■ SUPPLIED TEXT ■
Emerging growth company
If an emerging growth company, indicate by check mark if the registrant has elected not to use the extended transition period for complying with any new or revised financial accounting standards provided pursuant to Section 13(a) of the Exchange Act. ☐
Item 3.03 | Material Modification to Rights of Security Holders. |
To the extent required by Item 3.03 of Form 8-K, the information contained in Item 5.03 of this Current Report on Form 8-K is incorporated herein by reference.
Item 5.03 | Amendments to Articles of Incorporation or Bylaws; Change in Fiscal Year. |
As previously announced, on July 6, 2023, the Board of Directors of the Company (the “Board”) approved an amendment to the Second Amended and Restated Certificate of Incorporation (the “Reverse Stock Split Amendment”) of Astra Space, Inc. (the “Company”) to effect (a) a 1-for-15 reverse stock split of the shares of the Company’s Class A common stock (the “Class A common stock”), par value $0.0001 per share, and (b) a 1-for-15 reverse stock split of the shares of the Company’s Class B common stock (the “Class B common stock) , par value $0.0001 per share on September 13, 2023 (collectively, the “Reverse Stock Split”). The stockholders of the Company, at the 2023 annual meeting held on June 8, 2023 (the “Annual Meeting”), had previously approved the Reverse Stock Split at a ratio in the range of 1-for-5 to 1-for-15, with the final decision of whether to proceed with the reverse stock split and the exact ratio and timing of the reverse stock split to be determined by the Board, in its discretion, no later than June 8, 2024.
On September 12, 2023, the Company amended its existing Second Amended and Restated Certificate of Incorporation (the “Prior Certificate”), to implement the Reverse Stock Split by filing the Certificate of Amendment (the “Amendment”) to Second Amended and Restated Certificate of Incorporation with the Secretary of State of the State of Delaware. The Amendment will become effective at 4:01 PM Eastern Time on September 13, 2023 (the “Effective Time”), thereby giving effect to the Reverse Stock Split. The Prior Certificate was further amended, as of the Effective Time, to clarify the treatment of any fractional shares of Common Stock in connection with the Reverse Stock Split.

■ DATASET SECTION ■
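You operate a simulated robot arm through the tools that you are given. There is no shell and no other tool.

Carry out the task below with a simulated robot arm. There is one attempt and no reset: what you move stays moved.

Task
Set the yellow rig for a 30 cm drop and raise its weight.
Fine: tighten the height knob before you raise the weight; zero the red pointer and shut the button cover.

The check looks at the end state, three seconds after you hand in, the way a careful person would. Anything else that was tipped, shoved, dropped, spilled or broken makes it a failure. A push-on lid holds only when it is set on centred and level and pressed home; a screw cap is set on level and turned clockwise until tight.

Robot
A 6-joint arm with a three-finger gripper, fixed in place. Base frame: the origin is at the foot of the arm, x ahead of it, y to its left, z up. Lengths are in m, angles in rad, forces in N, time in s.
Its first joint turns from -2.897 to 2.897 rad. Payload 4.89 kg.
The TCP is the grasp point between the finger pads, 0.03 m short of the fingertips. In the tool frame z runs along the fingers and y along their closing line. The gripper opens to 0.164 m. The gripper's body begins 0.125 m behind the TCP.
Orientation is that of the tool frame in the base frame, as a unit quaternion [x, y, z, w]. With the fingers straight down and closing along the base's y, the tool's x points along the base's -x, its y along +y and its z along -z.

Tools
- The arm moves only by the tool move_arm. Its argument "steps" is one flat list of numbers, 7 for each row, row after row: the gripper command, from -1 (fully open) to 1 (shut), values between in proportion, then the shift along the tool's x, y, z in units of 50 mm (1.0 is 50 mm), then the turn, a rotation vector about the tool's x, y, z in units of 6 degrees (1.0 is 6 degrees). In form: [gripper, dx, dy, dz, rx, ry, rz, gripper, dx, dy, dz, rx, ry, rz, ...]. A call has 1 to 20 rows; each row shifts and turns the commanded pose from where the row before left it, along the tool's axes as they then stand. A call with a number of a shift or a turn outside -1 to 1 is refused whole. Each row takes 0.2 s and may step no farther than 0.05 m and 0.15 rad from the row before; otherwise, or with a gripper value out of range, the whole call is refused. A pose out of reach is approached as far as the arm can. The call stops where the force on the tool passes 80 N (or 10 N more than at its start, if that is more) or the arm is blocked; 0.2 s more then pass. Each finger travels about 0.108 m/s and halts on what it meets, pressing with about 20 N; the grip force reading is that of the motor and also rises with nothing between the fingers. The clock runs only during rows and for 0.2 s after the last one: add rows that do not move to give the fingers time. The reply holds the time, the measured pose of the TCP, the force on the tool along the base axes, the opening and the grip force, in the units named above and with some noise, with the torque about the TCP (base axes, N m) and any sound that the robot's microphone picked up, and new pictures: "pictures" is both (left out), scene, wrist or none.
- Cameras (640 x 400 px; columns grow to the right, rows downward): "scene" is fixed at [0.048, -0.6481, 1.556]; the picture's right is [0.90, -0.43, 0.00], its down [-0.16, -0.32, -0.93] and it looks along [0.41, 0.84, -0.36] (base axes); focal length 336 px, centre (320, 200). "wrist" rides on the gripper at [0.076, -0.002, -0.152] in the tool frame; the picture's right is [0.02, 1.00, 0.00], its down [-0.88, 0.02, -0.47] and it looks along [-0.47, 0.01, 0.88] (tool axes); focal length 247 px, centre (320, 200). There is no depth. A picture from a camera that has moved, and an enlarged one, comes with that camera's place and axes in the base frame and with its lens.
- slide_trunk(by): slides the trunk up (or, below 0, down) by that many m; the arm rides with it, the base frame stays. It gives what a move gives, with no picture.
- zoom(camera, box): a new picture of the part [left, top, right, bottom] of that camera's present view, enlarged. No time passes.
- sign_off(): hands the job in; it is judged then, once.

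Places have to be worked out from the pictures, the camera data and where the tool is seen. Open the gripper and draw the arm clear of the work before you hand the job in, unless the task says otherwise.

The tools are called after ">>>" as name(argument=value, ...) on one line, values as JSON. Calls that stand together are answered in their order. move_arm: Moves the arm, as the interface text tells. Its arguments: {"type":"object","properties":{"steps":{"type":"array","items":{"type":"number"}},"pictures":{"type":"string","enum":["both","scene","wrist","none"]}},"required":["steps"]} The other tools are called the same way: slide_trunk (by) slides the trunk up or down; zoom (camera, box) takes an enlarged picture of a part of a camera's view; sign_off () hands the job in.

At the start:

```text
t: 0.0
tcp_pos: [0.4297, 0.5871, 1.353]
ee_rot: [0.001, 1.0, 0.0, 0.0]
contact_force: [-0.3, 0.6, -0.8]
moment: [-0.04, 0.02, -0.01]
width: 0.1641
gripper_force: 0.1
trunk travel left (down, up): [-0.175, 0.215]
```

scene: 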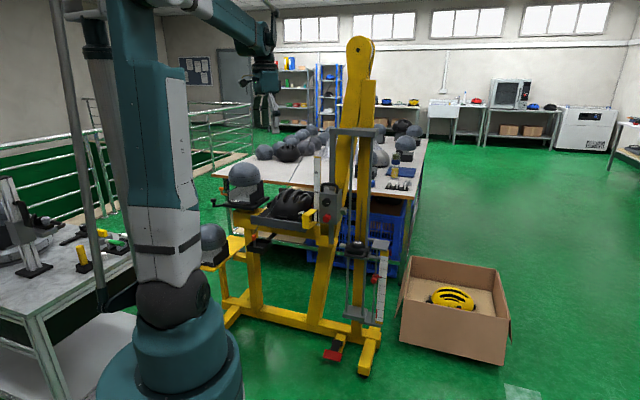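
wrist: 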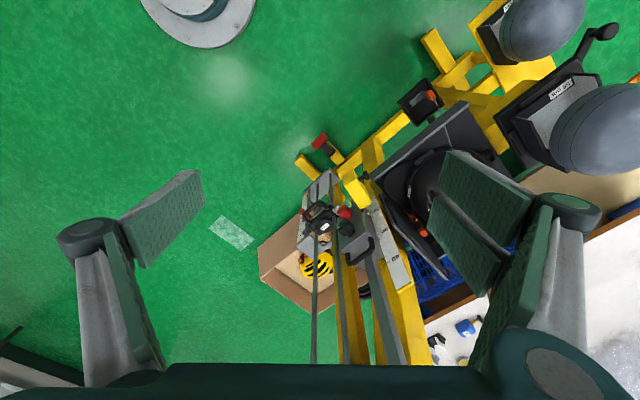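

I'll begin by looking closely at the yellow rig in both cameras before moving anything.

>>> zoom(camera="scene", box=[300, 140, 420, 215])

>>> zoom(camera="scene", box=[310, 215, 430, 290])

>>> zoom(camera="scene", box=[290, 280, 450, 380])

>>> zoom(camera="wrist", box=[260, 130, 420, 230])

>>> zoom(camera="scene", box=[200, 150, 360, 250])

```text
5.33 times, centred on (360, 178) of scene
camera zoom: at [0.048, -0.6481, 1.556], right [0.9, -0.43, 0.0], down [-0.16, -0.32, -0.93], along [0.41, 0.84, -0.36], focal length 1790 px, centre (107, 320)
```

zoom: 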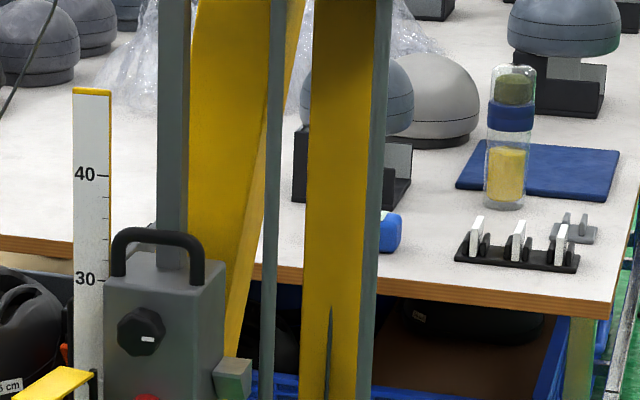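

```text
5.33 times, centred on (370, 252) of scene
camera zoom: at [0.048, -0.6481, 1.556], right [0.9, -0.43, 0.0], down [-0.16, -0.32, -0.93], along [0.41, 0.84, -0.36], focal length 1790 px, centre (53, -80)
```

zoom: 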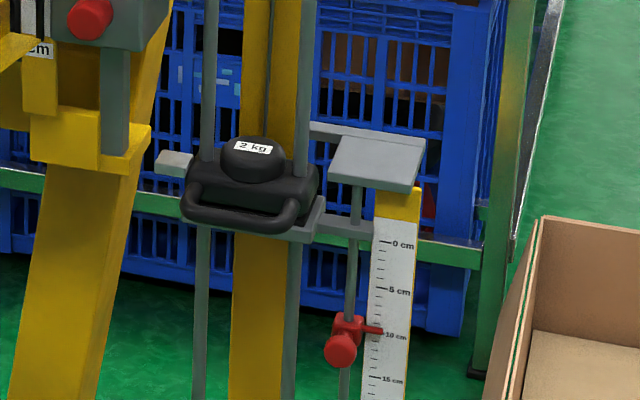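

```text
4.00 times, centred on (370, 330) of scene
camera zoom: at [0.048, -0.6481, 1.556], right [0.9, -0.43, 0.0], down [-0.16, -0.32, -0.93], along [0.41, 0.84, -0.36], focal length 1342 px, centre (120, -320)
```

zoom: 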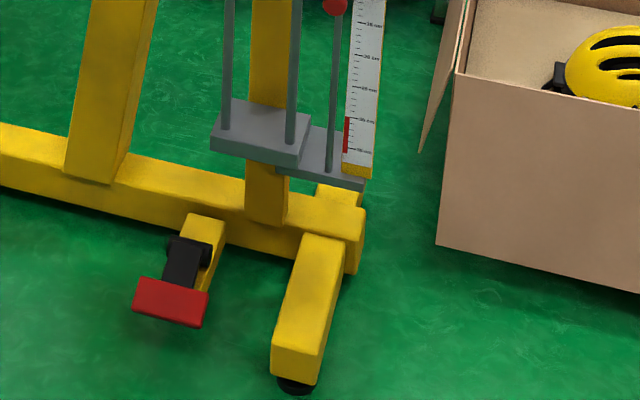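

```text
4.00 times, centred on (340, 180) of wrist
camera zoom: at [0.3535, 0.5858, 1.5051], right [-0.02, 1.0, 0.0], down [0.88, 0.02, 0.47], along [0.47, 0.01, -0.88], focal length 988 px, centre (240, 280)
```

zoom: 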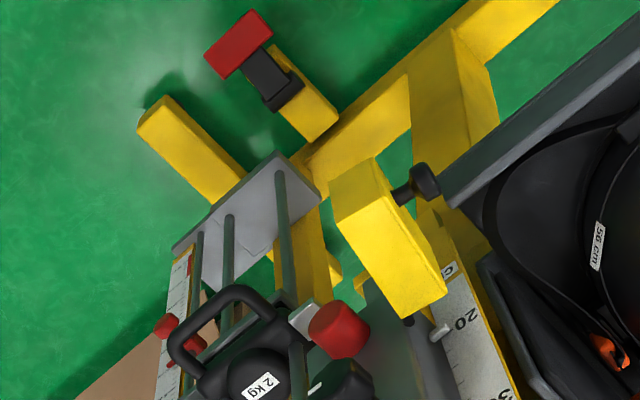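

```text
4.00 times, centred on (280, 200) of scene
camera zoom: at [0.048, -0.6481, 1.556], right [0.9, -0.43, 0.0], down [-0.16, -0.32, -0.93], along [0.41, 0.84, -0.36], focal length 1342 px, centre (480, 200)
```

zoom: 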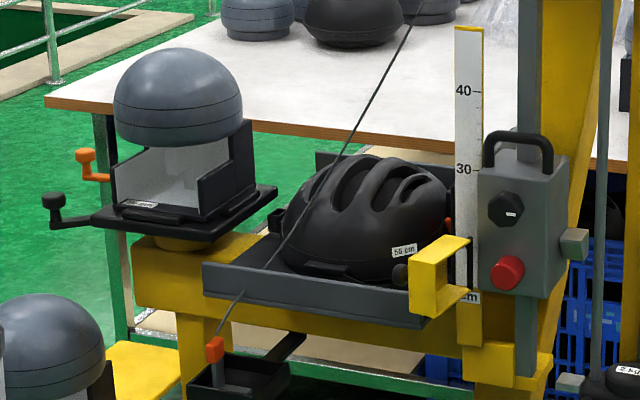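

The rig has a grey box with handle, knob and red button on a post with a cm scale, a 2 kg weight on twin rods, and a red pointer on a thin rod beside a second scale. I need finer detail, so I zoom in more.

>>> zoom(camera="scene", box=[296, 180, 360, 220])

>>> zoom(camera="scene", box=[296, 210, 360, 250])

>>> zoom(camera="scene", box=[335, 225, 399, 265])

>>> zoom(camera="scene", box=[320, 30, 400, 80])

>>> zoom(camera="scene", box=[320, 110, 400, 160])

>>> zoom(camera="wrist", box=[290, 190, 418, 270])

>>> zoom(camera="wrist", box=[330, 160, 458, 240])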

■ PROMPT ■
I need one stretch of the supplied text verbatim, from "On September 12, 2023, the" to "with the Reverse Stock Split.".

■ RESULT OF THIS TASK ■
On September 12, 2023, the Company amended its existing Second Amended and Restated Certificate of Incorporation (the “Prior Certificate”), to implement the Reverse Stock Split by filing the Certificate of Amendment (the “Amendment”) to Second Amended and Restated Certificate of Incorporation with the Secretary of State of the State of Delaware. The Amendment will become effective at 4:01 PM Eastern Time on September 13, 2023 (the “Effective Time”), thereby giving effect to the Reverse Stock Split. The Prior Certificate was further amended, as of the Effective Time, to clarify the treatment of any fractional shares of Common Stock in connection with the Reverse Stock Split.